Towards the World Food Summit target: confronting the crippling costs of hunger

As we approach the mid-term review of progress towards the World Food Summit (WFS) goal, FAO's latest report on the state of food insecurity in the world highlights three irrefutable facts and three inescapable conclusions:

Fact number one: to date, efforts to reduce chronic hunger in the developing world have fallen far short of the pace required to cut the number of hungry people by half no later than the year 2015 (see graph). We must do better.

Fact number two: despite slow and faltering progress on a global scale, numerous countries in all regions of the developing world have proven that success is possible. More than 30 countries, with a total population of over 2.2 billion people, have reduced the prevalence of undernourishment by 25 percent and have made significant progress towards reducing the number of hungry people by half by the year 2015. We can do better.

Fact number three: the costs of not taking immediate and strenuous action to reduce hunger at comparable rates worldwide are staggering. This is the central message I would like to convey to readers of this report. Every year that hunger continues at present levels costs more than 5 million children their lives and costs developing countries billions of dollars in lost productivity and earnings. The costs of interventions that could sharply reduce hunger are trivial in comparison. We cannot afford not to do better.

We MUST do better

According to FAO's latest estimates the number of hungry people in the developing world has declined by only 9 million since the WFS baseline period, despite commitments made. More alarming still, the number has actually increased over the most recent five years for which numbers are available. In three of the four developing regions, more people were undernourished in 2000-2002 than had been the case in 1995-1997. Only Latin America and the Caribbean registered a modest reduction in the number of hungry people.

We CAN do better

More than 30 countries, representing nearly half the population of the developing world, have provided both proof that rapid progress is possible and lessons in how that progress can be achieved.
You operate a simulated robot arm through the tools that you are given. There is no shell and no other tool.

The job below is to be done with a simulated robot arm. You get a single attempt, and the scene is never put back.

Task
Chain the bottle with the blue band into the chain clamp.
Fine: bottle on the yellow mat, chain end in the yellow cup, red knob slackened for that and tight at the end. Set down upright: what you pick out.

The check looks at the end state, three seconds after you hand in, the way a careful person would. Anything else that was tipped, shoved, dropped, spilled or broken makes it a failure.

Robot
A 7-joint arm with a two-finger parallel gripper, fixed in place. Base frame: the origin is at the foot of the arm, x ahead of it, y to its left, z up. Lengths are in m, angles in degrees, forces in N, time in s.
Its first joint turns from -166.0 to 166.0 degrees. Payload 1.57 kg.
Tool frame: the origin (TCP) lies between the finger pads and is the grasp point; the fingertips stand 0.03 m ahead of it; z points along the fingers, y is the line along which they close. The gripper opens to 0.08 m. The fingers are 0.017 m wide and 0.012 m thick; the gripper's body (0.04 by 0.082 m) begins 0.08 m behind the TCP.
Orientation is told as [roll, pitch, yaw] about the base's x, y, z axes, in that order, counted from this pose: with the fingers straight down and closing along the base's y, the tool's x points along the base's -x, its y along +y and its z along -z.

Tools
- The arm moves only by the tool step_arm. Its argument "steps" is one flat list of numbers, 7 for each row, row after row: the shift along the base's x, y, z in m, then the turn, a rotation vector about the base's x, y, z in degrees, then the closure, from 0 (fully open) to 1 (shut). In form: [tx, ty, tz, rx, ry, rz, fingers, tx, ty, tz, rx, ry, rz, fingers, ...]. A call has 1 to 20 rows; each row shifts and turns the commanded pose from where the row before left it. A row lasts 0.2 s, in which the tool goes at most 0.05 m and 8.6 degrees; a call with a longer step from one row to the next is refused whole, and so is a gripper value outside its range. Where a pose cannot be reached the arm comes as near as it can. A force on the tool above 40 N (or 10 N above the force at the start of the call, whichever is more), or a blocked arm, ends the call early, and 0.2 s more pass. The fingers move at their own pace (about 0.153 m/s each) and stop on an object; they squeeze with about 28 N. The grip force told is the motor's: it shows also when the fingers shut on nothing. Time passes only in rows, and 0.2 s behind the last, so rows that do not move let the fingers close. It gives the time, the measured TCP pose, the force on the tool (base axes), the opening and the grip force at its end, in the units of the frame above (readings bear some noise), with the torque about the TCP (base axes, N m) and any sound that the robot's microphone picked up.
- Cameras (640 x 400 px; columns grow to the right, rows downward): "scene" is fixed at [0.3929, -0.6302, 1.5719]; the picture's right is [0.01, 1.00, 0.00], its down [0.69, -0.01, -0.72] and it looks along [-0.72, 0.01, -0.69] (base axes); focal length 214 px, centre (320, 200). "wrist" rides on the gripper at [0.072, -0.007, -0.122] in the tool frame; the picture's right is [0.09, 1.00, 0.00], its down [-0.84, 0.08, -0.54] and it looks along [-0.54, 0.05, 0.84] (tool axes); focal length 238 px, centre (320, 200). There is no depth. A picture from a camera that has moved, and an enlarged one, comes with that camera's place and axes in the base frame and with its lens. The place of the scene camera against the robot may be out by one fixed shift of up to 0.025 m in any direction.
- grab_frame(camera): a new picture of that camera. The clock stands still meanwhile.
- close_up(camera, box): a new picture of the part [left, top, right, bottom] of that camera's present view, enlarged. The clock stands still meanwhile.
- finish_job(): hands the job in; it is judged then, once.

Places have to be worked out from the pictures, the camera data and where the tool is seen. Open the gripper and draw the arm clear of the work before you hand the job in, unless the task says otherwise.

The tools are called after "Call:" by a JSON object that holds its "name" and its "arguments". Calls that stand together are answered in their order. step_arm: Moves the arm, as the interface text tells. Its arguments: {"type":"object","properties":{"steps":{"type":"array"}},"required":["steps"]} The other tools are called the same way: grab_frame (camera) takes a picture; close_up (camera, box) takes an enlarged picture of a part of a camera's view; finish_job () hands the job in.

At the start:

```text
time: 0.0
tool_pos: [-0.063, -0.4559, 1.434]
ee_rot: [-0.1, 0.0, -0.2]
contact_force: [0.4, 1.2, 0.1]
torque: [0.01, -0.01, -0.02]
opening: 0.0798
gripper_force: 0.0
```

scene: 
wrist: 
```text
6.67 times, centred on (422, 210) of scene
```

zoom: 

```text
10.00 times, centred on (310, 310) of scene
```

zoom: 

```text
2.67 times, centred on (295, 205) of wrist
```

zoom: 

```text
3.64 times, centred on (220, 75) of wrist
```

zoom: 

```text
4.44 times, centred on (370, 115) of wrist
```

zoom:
This successful group of countries is striking for several reasons. Every developing region is represented, not only those whose rapid economic growth has been widely touted. Asia accounts for by far the largest drop in the number of hungry people. But sub-Saharan ­Africa boasts the most countries that have brought the prevalence of hunger down by 25 percent or more, although often from very high levels at the outset.

Among the African countries are several that demonstrate another key lesson - that war and civil conflict must be regarded as major causes not only of short-term food emergencies but of widespread chronic hunger. Several countries that have recently emerged from the nightmare of conflict figure prominently among those that have registered steady progress since the WFS as well as those that have scored rapid gains over the past five years.

Many of the countries that have achieved rapid progress in reducing hun­­ger have something else in ­common - significantly better than average agricultural growth. Within the group of more than 30 countries that are on track to reach the WFS goal, agricultural GDP increased at an average annual rate of 3.2 percent, almost one full percentage point faster than for the developing countries as a whole.

Several of these countries have also led the way in implementing a twin-track strategy to attack hunger - strengthening social safety nets to put food on the tables of those who need it most on the one hand, while attacking the root causes of hunger with initiatives to stimulate food production, increase employability and reduce poverty on the other.

In certain cases, as Brazil's Zero Hunger Programme has demonstrated by buying food for school lunch programmes and other food safety nets from local small and medium-sized farms, the two tracks can be brought together in a virtuous circle of better diets, increased food availability, rising incomes and ­improved food security.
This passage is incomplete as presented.